PROBLEM REQUIREMENTS: Reproduce all of the data word for word.
——————————
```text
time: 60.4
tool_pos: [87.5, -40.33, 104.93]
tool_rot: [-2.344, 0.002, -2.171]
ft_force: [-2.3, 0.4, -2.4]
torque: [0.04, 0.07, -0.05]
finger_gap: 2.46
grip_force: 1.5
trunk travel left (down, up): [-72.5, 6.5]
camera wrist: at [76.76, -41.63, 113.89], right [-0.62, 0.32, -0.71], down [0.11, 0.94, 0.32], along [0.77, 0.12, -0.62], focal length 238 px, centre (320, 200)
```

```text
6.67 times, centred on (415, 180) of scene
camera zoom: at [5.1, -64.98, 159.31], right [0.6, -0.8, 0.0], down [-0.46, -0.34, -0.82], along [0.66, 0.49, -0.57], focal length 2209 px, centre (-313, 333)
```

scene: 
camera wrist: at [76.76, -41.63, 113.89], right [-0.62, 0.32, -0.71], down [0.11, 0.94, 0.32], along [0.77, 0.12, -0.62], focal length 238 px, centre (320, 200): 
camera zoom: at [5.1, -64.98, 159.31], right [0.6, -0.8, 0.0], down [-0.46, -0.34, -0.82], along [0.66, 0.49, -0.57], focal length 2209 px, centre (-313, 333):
——————————
CORRECT ANSWER:
```text
time: 60.4
tool_pos: [87.5, -40.33, 104.93]
tool_rot: [-2.344, 0.002, -2.171]
ft_force: [-2.3, 0.4, -2.4]
torque: [0.04, 0.07, -0.05]
finger_gap: 2.46
grip_force: 1.5
trunk travel left (down, up): [-72.5, 6.5]
camera wrist: at [76.76, -41.63, 113.89], right [-0.62, 0.32, -0.71], down [0.11, 0.94, 0.32], along [0.77, 0.12, -0.62], focal length 238 px, centre (320, 200)
```

```text
6.67 times, centred on (415, 180) of scene
camera zoom: at [5.1, -64.98, 159.31], right [0.6, -0.8, 0.0], down [-0.46, -0.34, -0.82], along [0.66, 0.49, -0.57], focal length 2209 px, centre (-313, 333)
```

scene: 
camera wrist: at [76.76, -41.63, 113.89], right [-0.62, 0.32, -0.71], down [0.11, 0.94, 0.32], along [0.77, 0.12, -0.62], focal length 238 px, centre (320, 200): 
camera zoom: at [5.1, -64.98, 159.31], right [0.6, -0.8, 0.0], down [-0.46, -0.34, -0.82], along [0.66, 0.49, -0.57], focal length 2209 px, centre (-313, 333):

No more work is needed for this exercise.